PROMPT: Restate every line of the material, word for word. The answer is a JSON array that holds each line as a string and skips blank lines.

DATASET EXTRACT:
##########

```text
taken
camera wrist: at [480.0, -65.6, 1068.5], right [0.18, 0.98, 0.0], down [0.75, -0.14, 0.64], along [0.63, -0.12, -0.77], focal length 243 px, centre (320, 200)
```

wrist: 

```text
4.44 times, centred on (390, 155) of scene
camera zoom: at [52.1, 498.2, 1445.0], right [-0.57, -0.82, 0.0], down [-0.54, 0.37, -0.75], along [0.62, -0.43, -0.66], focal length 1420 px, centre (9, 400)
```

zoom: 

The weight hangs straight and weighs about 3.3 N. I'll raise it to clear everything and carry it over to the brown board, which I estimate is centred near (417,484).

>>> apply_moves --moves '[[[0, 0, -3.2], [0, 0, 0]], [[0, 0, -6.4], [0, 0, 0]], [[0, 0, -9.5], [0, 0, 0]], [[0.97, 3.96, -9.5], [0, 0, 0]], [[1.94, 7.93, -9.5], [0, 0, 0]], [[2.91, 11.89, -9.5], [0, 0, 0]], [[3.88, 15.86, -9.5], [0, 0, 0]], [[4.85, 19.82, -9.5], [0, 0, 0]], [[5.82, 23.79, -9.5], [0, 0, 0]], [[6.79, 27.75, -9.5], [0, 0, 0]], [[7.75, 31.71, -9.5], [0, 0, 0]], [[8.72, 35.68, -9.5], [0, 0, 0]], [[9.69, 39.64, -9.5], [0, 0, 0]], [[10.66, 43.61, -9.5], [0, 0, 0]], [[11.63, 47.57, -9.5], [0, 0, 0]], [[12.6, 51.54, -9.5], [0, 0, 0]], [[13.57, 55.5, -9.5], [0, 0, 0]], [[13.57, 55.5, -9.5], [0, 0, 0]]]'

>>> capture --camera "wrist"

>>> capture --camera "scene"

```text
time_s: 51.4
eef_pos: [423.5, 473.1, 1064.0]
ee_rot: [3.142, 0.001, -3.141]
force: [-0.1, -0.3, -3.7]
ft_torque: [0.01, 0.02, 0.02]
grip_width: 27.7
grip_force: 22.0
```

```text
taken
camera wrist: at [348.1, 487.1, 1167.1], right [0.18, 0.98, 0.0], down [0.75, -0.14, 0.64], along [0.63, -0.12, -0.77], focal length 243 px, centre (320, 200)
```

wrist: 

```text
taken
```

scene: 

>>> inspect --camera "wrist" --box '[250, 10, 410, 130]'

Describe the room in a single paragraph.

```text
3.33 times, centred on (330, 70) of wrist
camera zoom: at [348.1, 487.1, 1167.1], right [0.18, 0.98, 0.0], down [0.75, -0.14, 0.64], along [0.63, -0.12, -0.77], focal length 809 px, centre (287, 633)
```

##########

SOLUTION TO THE PROBLEM:
[
  "```text",
  "taken",
  "camera wrist: at [480.0, -65.6, 1068.5], right [0.18, 0.98, 0.0], down [0.75, -0.14, 0.64], along [0.63, -0.12, -0.77], focal length 243 px, centre (320, 200)",
  "```",
  "wrist: ",
  "```text",
  "4.44 times, centred on (390, 155) of scene",
  "camera zoom: at [52.1, 498.2, 1445.0], right [-0.57, -0.82, 0.0], down [-0.54, 0.37, -0.75], along [0.62, -0.43, -0.66], focal length 1420 px, centre (9, 400)",
  "```",
  "zoom: ",
  "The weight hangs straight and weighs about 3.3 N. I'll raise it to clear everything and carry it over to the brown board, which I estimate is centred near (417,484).",
  ">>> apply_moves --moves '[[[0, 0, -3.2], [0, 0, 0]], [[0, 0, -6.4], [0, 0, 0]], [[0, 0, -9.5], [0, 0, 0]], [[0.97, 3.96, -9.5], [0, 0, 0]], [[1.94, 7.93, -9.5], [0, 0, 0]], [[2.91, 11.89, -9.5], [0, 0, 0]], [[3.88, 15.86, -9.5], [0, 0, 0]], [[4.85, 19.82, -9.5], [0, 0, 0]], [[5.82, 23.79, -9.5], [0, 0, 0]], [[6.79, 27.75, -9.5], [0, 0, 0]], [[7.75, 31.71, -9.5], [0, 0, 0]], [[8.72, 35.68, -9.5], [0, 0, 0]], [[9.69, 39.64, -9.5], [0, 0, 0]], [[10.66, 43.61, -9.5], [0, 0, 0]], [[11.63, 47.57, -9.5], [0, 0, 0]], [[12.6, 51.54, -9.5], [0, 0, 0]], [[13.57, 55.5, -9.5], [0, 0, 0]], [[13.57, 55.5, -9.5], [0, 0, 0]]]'",
  ">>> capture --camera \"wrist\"",
  ">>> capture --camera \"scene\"",
  "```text",
  "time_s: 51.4",
  "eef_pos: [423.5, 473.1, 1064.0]",
  "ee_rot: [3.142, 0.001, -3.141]",
  "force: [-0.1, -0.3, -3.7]",
  "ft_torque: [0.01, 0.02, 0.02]",
  "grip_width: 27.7",
  "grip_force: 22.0",
  "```",
  "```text",
  "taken",
  "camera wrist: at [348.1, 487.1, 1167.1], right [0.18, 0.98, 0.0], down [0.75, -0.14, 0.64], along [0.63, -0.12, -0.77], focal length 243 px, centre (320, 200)",
  "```",
  "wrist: ",
  "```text",
  "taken",
  "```",
  "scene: ",
  ">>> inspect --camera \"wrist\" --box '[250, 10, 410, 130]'",
  "Describe the room in a single paragraph.",
  "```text",
  "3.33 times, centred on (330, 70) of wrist",
  "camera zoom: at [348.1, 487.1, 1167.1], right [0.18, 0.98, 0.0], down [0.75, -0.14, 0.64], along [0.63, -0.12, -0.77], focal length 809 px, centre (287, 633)",
  "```"
]